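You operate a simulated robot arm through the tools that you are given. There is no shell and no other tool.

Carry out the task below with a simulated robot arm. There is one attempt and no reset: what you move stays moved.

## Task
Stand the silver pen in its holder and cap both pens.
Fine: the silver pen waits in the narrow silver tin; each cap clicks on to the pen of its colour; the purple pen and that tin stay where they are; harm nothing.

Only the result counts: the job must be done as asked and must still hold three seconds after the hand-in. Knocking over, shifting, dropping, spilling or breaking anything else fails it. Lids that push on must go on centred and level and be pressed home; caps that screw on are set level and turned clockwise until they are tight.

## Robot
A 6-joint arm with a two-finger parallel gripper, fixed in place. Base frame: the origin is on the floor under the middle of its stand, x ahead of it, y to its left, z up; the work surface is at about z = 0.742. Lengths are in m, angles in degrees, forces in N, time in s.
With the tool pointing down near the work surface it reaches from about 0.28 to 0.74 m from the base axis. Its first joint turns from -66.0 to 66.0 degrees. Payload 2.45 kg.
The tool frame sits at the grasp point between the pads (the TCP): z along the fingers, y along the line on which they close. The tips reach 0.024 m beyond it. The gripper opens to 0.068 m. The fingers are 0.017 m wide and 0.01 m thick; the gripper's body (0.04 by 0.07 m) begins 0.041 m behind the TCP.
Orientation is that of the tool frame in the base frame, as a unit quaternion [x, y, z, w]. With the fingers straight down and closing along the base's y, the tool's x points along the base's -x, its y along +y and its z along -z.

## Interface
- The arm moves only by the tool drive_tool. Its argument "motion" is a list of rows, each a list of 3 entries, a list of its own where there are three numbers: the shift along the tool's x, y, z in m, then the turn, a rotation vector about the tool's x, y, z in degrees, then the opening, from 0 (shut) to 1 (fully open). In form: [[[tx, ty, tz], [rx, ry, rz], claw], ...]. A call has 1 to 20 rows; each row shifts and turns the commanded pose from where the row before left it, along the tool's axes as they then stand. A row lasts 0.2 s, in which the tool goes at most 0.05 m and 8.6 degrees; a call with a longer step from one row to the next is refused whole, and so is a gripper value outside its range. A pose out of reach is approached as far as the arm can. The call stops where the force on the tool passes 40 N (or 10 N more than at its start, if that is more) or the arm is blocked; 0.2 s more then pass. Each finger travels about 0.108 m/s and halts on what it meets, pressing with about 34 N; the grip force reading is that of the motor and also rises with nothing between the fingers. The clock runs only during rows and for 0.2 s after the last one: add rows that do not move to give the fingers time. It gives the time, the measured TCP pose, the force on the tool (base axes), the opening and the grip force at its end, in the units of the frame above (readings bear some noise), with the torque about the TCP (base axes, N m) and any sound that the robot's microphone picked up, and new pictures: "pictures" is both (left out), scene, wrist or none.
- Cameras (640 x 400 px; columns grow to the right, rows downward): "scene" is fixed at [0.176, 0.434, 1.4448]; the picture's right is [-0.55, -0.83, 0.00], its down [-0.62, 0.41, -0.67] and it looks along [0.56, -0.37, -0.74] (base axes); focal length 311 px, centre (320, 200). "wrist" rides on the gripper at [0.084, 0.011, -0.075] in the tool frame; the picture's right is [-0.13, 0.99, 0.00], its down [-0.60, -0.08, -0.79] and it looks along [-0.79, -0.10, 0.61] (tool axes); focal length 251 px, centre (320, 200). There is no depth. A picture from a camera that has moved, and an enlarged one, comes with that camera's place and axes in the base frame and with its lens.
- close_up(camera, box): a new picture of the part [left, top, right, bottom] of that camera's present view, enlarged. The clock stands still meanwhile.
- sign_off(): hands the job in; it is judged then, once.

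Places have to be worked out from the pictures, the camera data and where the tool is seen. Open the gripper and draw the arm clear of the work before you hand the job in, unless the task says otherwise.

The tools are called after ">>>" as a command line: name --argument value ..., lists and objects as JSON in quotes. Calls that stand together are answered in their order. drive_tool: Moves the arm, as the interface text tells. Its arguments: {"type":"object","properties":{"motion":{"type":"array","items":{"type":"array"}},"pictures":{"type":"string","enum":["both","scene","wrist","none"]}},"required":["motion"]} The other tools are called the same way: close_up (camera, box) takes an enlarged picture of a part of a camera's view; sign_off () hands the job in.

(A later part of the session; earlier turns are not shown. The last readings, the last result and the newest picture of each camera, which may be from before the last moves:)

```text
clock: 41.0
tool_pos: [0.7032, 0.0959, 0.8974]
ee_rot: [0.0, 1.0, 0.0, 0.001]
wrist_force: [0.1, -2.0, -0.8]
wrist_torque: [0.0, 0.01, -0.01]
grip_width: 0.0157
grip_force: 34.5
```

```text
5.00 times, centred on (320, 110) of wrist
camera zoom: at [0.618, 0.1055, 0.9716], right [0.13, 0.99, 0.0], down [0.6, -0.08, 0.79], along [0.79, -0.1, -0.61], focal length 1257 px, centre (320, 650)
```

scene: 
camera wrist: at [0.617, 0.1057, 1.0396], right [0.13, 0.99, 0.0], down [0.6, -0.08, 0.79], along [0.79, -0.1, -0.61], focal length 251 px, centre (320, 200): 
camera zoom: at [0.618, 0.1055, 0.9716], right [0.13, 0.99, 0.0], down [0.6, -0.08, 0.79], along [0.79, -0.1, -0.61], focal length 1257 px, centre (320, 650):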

════════

*Prompt:* Restate the data above word for word.

*Task output:*
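You operate a simulated robot arm through the tools that you are given. There is no shell and no other tool.

Carry out the task below with a simulated robot arm. There is one attempt and no reset: what you move stays moved.

## Task
Stand the silver pen in its holder and cap both pens.
Fine: the silver pen waits in the narrow silver tin; each cap clicks on to the pen of its colour; the purple pen and that tin stay where they are; harm nothing.

Only the result counts: the job must be done as asked and must still hold three seconds after the hand-in. Knocking over, shifting, dropping, spilling or breaking anything else fails it. Lids that push on must go on centred and level and be pressed home; caps that screw on are set level and turned clockwise until they are tight.

## Robot
A 6-joint arm with a two-finger parallel gripper, fixed in place. Base frame: the origin is on the floor under the middle of its stand, x ahead of it, y to its left, z up; the work surface is at about z = 0.742. Lengths are in m, angles in degrees, forces in N, time in s.
With the tool pointing down near the work surface it reaches from about 0.28 to 0.74 m from the base axis. Its first joint turns from -66.0 to 66.0 degrees. Payload 2.45 kg.
The tool frame sits at the grasp point between the pads (the TCP): z along the fingers, y along the line on which they close. The tips reach 0.024 m beyond it. The gripper opens to 0.068 m. The fingers are 0.017 m wide and 0.01 m thick; the gripper's body (0.04 by 0.07 m) begins 0.041 m behind the TCP.
Orientation is that of the tool frame in the base frame, as a unit quaternion [x, y, z, w]. With the fingers straight down and closing along the base's y, the tool's x points along the base's -x, its y along +y and its z along -z.

## Interface
- The arm moves only by the tool drive_tool. Its argument "motion" is a list of rows, each a list of 3 entries, a list of its own where there are three numbers: the shift along the tool's x, y, z in m, then the turn, a rotation vector about the tool's x, y, z in degrees, then the opening, from 0 (shut) to 1 (fully open). In form: [[[tx, ty, tz], [rx, ry, rz], claw], ...]. A call has 1 to 20 rows; each row shifts and turns the commanded pose from where the row before left it, along the tool's axes as they then stand. A row lasts 0.2 s, in which the tool goes at most 0.05 m and 8.6 degrees; a call with a longer step from one row to the next is refused whole, and so is a gripper value outside its range. A pose out of reach is approached as far as the arm can. The call stops where the force on the tool passes 40 N (or 10 N more than at its start, if that is more) or the arm is blocked; 0.2 s more then pass. Each finger travels about 0.108 m/s and halts on what it meets, pressing with about 34 N; the grip force reading is that of the motor and also rises with nothing between the fingers. The clock runs only during rows and for 0.2 s after the last one: add rows that do not move to give the fingers time. It gives the time, the measured TCP pose, the force on the tool (base axes), the opening and the grip force at its end, in the units of the frame above (readings bear some noise), with the torque about the TCP (base axes, N m) and any sound that the robot's microphone picked up, and new pictures: "pictures" is both (left out), scene, wrist or none.
- Cameras (640 x 400 px; columns grow to the right, rows downward): "scene" is fixed at [0.176, 0.434, 1.4448]; the picture's right is [-0.55, -0.83, 0.00], its down [-0.62, 0.41, -0.67] and it looks along [0.56, -0.37, -0.74] (base axes); focal length 311 px, centre (320, 200). "wrist" rides on the gripper at [0.084, 0.011, -0.075] in the tool frame; the picture's right is [-0.13, 0.99, 0.00], its down [-0.60, -0.08, -0.79] and it looks along [-0.79, -0.10, 0.61] (tool axes); focal length 251 px, centre (320, 200). There is no depth. A picture from a camera that has moved, and an enlarged one, comes with that camera's place and axes in the base frame and with its lens.
- close_up(camera, box): a new picture of the part [left, top, right, bottom] of that camera's present view, enlarged. The clock stands still meanwhile.
- sign_off(): hands the job in; it is judged then, once.

Places have to be worked out from the pictures, the camera data and where the tool is seen. Open the gripper and draw the arm clear of the work before you hand the job in, unless the task says otherwise.

The tools are called after ">>>" as a command line: name --argument value ..., lists and objects as JSON in quotes. Calls that stand together are answered in their order. drive_tool: Moves the arm, as the interface text tells. Its arguments: {"type":"object","properties":{"motion":{"type":"array","items":{"type":"array"}},"pictures":{"type":"string","enum":["both","scene","wrist","none"]}},"required":["motion"]} The other tools are called the same way: close_up (camera, box) takes an enlarged picture of a part of a camera's view; sign_off () hands the job in.

(A later part of the session; earlier turns are not shown. The last readings, the last result and the newest picture of each camera, which may be from before the last moves:)

```text
clock: 41.0
tool_pos: [0.7032, 0.0959, 0.8974]
ee_rot: [0.0, 1.0, 0.0, 0.001]
wrist_force: [0.1, -2.0, -0.8]
wrist_torque: [0.0, 0.01, -0.01]
grip_width: 0.0157
grip_force: 34.5
```

```text
5.00 times, centred on (320, 110) of wrist
camera zoom: at [0.618, 0.1055, 0.9716], right [0.13, 0.99, 0.0], down [0.6, -0.08, 0.79], along [0.79, -0.1, -0.61], focal length 1257 px, centre (320, 650)
```

scene: 
camera wrist: at [0.617, 0.1057, 1.0396], right [0.13, 0.99, 0.0], down [0.6, -0.08, 0.79], along [0.79, -0.1, -0.61], focal length 251 px, centre (320, 200): 
camera zoom: at [0.618, 0.1055, 0.9716], right [0.13, 0.99, 0.0], down [0.6, -0.08, 0.79], along [0.79, -0.1, -0.61], focal length 1257 px, centre (320, 650):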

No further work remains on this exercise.